Commons Speaker Sir Lindsay Hoyle today ordered an urgent probe into voting lobby scuffles which plunged Liz Truss’s embattled premiership into new peril.
Sir Lindsay, who has made restoring respect and good conduct in Parliament a key plank of his role, told MPs he had asked the Serjeant at Arms and other officials to investigate allegations surrounding incidents in the Commons on Wednesday night.
In a statement to MPs, he said: "I wish to say something about the reports of behaviour in the division lobbies last night.
I have asked the Serjeant at Arms and other senior officials to investigate the incident and report back to me. I will then update the House.”
Warning MPs of the impact of their actions, he went on: “I remind Members that the behaviour code applies to them as well as to other members of our parliamentary community, and this gives me another opportunity to talk about the kind of House I want to see and I believe that the vast majority of MPs also want to see.
I want this to be a House in which we, while we might have very strong political disagreements, treat each other courteously and with respect, and we should show the same courtesy and respect to those who work with and for us.
To that end I will be meeting with senior party representatives to seek an agreed position that behaviour like that described last night is not acceptable in all circumstances."
Chris Bryant MP's view in full
I have never seen scenes like it in my twenty-one years as an MP. The last time I saw anything like it was in the playground at school when the school bully rounded up his mates to take on a fellow pupil – and he was expelled.
It started because several Tory MPs were unsure how to vote. Earlier in the day they had been told that this was a ‘confidence vote’. In other words, they would be chucked out of the Tory Party if they voted with Labour on the fracking motion.
Then, ten minutes before the vote, the minister Graham Stuart told the House that it wasn’t a confidence vote after all.
In other words, MPs could vote with their conscience on fracking.
But then the same minister cast doubt on what he had just said and claimed it was all above his pay grade.
This left several MPs completely confused and uncertain whether to walk into the lobby with the government or not.
More than a dozen Tory MPs, including several whips and two Cabinet ministers, surrounded one of the possible rebels. It was very intimidating.
They squared up to him. They loomed over him. They shouted at him and gesticulated. And they kettled him into the lobby.
A few colleagues objected. One who was up close to it all told me she found it ‘terrifying’. Another said, ‘I had no idea this was the way Tories treat one another.’ A Tory told me ‘it made me feel sick.’

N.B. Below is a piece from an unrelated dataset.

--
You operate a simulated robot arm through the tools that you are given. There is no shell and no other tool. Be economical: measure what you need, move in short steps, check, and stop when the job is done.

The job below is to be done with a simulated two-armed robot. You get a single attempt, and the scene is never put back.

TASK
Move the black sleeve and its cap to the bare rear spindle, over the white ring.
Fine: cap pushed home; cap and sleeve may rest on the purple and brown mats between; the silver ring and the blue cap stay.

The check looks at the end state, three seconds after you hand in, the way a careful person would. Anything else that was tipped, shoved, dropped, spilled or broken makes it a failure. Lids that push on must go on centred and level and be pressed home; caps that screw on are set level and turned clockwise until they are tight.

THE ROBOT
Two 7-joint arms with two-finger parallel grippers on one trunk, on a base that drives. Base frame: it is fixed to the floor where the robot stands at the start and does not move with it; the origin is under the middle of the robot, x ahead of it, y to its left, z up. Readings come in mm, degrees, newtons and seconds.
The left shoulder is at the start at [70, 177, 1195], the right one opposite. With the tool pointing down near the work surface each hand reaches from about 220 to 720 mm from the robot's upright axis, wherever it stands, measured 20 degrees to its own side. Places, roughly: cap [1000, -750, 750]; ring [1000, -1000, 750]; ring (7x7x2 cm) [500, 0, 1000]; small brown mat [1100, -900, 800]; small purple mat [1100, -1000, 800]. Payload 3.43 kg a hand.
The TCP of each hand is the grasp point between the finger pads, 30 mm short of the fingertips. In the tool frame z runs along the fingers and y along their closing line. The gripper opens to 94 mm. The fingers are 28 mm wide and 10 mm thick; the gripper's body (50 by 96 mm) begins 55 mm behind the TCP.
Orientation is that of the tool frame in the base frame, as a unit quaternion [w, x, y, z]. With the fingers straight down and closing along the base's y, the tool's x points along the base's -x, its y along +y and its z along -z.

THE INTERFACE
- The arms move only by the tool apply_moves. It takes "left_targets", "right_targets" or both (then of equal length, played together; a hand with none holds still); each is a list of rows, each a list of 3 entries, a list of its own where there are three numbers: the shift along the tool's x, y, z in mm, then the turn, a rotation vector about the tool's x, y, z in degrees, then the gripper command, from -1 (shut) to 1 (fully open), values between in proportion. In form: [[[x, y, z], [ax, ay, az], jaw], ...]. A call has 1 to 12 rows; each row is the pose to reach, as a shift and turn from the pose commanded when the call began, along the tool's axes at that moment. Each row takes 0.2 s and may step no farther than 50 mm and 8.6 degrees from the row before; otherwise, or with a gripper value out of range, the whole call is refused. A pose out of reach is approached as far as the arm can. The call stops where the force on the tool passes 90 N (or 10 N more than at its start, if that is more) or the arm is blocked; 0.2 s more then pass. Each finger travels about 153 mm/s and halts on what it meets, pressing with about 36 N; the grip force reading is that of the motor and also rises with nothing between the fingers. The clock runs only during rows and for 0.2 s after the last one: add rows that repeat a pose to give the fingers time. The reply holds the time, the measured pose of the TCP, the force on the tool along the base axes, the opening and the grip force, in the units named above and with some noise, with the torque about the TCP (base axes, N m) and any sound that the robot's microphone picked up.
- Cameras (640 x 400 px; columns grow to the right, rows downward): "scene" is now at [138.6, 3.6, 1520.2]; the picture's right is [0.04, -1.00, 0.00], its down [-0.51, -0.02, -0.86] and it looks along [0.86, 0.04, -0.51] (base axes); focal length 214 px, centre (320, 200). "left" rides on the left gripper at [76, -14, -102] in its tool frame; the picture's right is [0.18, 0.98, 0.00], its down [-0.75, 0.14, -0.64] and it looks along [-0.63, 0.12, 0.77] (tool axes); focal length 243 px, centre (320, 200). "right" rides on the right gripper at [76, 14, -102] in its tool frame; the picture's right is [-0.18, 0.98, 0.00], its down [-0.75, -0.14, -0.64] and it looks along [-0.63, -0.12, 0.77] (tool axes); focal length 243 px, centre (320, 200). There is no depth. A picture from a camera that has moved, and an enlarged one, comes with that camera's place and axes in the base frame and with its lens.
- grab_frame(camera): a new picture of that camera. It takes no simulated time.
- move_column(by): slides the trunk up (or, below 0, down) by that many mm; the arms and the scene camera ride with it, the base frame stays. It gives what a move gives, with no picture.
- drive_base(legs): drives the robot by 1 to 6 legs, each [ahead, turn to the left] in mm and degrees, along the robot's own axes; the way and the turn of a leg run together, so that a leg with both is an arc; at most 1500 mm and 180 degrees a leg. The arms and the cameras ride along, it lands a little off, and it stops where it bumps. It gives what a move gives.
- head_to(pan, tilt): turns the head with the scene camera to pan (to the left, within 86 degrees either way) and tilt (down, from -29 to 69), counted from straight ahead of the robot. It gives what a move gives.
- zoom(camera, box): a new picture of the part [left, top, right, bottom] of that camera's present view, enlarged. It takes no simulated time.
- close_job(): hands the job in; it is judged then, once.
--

I’m not naïve. I’ve been around for a while and I know whips do their best to persuade colleagues to vote the right way.
Party discipline matters, especially in government. It’s the only way you get coherent government. But whips should rely on the force of reason, not intimidation.
I’ve heard Tories say that this was just a ‘full and frank’ discussion. That’s code for aggressive bullying.
It’s another excuse for bad behaviour. Just imagine if a dozen members of staff, including the vice-president of a company, gathered round a colleague like that. They’d be quite rightly out on their ear and face an employment tribunal.
If MPs do this to one another, how do they behave towards their staff?
We’ve been trying to change the culture in parliament. Every member of staff should be safe from bullying and sexual harassment. We encourage people to call out bullying wherever they see it.
MPs have been suspended for bullying their staff. Last night’s behaviour completely undermines that attempt to change things for the better – and sends a terrible message to the country. It makes intimidation seem normal.
The truth is that discipline has completely collapsed in the Tory Party.
It feels as if we haven’t had a functioning government for at least nine months as ministers lurch from one scandal to another like a shopping trolley with wonky wheels.
One MP told me last night that his whip can go whistle. ‘He didn’t support the last Tory PM, or the one before that, so why on earth should I put myself on the line for this one?’ he said.
The Tory Party is now a completely ungovernable rabble. Tory MPs heard the Chief Whip storm off saying she was no longer chief whip – but now she has ‘un-resigned’.
Truss's office even sent out a message at 1.33 am saying that this was a confidence vote after all.
It’s a car crash, with serious implications for us all. The Tories crashed the economy and now they’re engaged in endless internal fisticuffs. They need to go – and we need a general election.